■ Passage ■
______________________________

22 Eylül 2009 Salı

Annem

 12-13 Yaşlarındaydım. Bir derse çalışmadım mı, okula gitmek istemezdim. O gece Allah’la pazarlığa girişirdim: “ Ne olur Allah’ım; azıcık ateş , azıcık
tatlı bir kırgınlık, yeter… Ağrı falan olmasın ha, canım yanmasın.” Gerçekten de ertesi, sabah hafif bir kırıklıkla uyanırdım. Annem elini alnıma koyar; “- Ateşin var. Bugün okula gitme.” derdi. Yastıkları sırtıma yerleştirir; bana bol limonlu, bol şekerli sıcacık bir bardak ıhlamur getirirdi.. Yatakta zevkle gerinirdim. Öğleyin de yine bol limonlu, bol maydanozlu pirinç çorbası getirdiğinde:
Üzerine bol karabiber serptim. Bu seni terletecek, soğuk algınlığın terle birlikte çekip gidecek.” Derdi. Sonra önüme arkama havlu koyardı. Gerçekten terlerdim. Annem havluları alır, çamaşırlarımı değiştirirdi. Küçük bir kedi yavrusu gibi ona sokulurdum. Annem alnıma bir öpücük kondururdu. Mırıl mırıl sesler çıkarır, adeta miyavlardım.
Ah o günler!..
Anneciğim nerdesin? Cennetin hangi katındasın? Seni çok özlüyorum, belki çok yakınımdasın. Ama ben… Ama ben… Alnımda hafif bir rüzgar esiyor.. yoksa sen misin anneciğim, alnıma öpücük konduran?..

______________________________

■ Given problem 1 ■
Repeat the span of the passage whose first words are "Ah o günler!.." and whose last words are "alnıma öpücük konduran?..".
■ Given problem 2 ■
Give the continuation of the passage.

■ Dataset section ■
______________________________

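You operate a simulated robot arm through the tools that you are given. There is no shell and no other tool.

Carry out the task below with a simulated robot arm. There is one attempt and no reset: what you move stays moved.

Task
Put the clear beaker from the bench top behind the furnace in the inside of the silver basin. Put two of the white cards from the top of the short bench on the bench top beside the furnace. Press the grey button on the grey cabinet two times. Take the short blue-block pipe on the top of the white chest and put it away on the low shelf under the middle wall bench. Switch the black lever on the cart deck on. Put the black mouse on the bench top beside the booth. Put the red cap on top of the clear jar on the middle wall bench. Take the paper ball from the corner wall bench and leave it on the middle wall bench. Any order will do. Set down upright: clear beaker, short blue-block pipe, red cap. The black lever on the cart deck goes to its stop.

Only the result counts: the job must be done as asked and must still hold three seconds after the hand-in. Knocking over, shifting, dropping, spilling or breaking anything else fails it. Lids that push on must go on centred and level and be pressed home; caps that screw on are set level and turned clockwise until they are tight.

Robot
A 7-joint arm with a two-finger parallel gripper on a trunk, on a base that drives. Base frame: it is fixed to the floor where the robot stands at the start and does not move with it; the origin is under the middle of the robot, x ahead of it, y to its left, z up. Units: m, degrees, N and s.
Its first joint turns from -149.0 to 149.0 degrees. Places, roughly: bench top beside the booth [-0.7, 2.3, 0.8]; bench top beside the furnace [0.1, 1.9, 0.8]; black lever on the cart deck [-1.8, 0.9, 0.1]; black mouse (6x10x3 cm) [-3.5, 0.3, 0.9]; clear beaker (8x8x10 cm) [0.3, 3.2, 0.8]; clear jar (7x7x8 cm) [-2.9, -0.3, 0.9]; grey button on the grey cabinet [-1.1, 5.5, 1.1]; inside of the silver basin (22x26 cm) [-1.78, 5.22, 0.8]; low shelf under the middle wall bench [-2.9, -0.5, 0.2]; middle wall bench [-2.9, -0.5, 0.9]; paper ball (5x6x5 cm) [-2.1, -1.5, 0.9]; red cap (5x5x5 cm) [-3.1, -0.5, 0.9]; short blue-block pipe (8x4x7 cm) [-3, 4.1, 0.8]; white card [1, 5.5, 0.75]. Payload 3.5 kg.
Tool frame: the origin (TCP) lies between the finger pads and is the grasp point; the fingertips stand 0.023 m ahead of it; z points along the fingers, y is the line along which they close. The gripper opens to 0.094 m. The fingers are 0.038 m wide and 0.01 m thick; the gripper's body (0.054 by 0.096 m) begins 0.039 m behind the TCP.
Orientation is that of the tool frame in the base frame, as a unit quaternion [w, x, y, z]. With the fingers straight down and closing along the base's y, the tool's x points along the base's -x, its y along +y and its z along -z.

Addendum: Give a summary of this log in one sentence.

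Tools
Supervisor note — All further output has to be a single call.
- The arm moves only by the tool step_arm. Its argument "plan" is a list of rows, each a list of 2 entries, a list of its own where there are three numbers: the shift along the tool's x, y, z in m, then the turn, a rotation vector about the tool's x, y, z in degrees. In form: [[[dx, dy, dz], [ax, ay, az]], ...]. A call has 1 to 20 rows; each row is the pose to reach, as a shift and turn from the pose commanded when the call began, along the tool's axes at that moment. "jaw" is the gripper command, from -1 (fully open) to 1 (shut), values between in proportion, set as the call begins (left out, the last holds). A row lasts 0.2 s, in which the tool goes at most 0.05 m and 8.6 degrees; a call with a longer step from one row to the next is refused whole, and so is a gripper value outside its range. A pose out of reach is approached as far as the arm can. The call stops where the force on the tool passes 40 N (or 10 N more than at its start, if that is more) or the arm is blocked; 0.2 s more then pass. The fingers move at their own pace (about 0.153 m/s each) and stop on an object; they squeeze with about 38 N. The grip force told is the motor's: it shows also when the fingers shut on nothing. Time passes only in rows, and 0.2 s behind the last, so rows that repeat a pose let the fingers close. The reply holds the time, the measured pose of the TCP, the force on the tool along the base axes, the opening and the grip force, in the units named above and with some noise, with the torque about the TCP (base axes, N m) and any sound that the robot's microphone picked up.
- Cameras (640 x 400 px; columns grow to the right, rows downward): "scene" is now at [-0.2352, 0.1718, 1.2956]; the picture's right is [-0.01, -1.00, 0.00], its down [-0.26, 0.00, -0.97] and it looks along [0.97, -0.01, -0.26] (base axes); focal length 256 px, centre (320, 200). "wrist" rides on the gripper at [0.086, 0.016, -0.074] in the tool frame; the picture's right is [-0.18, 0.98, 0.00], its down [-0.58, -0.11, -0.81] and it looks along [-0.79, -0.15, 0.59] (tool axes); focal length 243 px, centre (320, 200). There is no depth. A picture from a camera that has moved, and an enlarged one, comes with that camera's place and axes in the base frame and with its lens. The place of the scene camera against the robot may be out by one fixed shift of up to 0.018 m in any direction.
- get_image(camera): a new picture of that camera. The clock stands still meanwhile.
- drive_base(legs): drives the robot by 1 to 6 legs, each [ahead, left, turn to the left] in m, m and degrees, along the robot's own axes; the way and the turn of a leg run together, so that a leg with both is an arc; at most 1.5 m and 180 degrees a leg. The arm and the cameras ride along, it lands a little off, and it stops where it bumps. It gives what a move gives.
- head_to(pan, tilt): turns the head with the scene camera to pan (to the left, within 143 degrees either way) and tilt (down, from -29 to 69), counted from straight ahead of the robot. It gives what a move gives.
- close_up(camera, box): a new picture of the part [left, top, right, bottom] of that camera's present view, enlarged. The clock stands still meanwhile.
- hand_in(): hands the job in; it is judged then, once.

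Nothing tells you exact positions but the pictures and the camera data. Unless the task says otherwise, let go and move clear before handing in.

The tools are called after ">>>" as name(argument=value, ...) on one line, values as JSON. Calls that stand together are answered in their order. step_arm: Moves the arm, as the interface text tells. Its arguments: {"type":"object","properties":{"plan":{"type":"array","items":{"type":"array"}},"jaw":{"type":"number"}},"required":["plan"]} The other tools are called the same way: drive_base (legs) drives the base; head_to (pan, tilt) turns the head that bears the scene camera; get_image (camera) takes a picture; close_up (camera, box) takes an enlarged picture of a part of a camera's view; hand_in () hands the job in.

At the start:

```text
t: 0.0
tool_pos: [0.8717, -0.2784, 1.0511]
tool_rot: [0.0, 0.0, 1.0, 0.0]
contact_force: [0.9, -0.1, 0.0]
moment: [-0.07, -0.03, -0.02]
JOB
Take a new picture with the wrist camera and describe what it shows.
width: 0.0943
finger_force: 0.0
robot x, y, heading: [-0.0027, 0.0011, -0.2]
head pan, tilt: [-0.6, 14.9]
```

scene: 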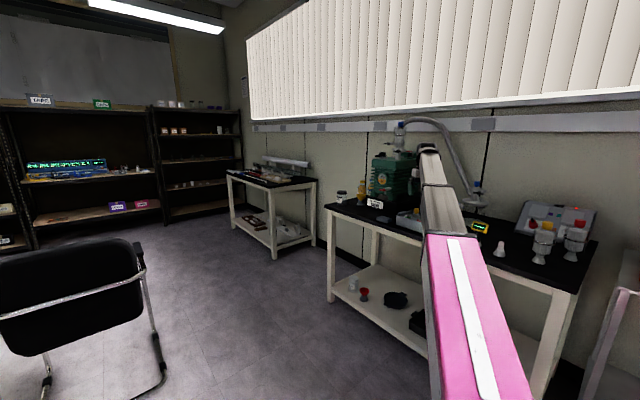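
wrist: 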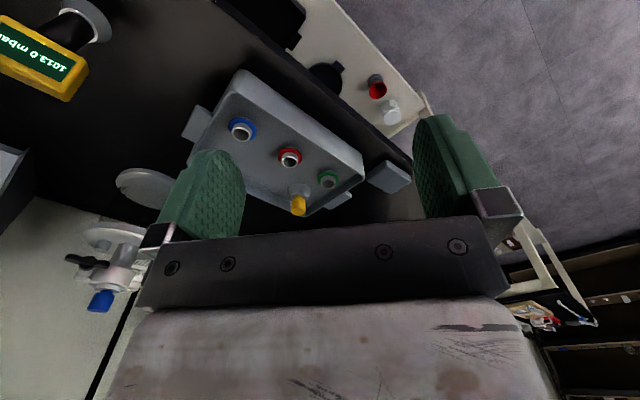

______________________________

■ Exercise response 1 ■
Ah o günler!..
Anneciğim nerdesin? Cennetin hangi katındasın? Seni çok özlüyorum, belki çok yakınımdasın. Ama ben… Ama ben… Alnımda hafif bir rüzgar esiyor.. yoksa sen misin anneciğim, alnıma öpücük konduran?..

■ Exercise response 2 ■
 
Yatakta büzülüyorum. Uyumaya çalışıyorum… Ne çabuk öğle olmuş.
Yemek geliyor.
Bakıyorum; çorba, patates püresi,muhallebi.. Hiç birini içim çekmiyor.tepsiyi ayakucuma doğru itiyorum..
Sonra öğreniyorum ki,refakatçilere mantı verilmiş. Mantı bana yasak değil ki. İçimdeki on iki yaşlarındaki çocuk uyanıyor.
Hıçkıra hıçkıra ağlayarak: “ Mantı isterim! Karnım aç! Mantı isterim!” diye feryat ediyorum.
Hemşire Hanım koşturarak geliyor. Derdimi öğrenince, şöyle bir yüzüme bakıyor. Sonra çekip gidiyor…
Hah işte, kızdırdım onu.” diye düşünüyorum. Ama biraz sonra Hemşire Hanım elinde bir tabak mantı ile geliyor. “ Al bakalım küçük kız.” diyor.
“-Yasak değilmiş. Yiyebilirsin.” Ama yiyip yiyemeyeceğimi merak ediyor olmalı ki, başımda bekliyor.bir tabak mantıyı zevkle mideye indiriyorum… Tatlı bir rehavet çöküyor üzerime. Kıvrılıp yatıyorum. Hemşire Hanım sırtımı örtüyor..Alnımda hafif bir rüzgar esiyor.Hemşire Hanım’a bakıyorum, gülümsüyor.
Gözleri annem gibi sıcacık bakıyor..
Huzurlu bir uykuya dalmak üzereyim.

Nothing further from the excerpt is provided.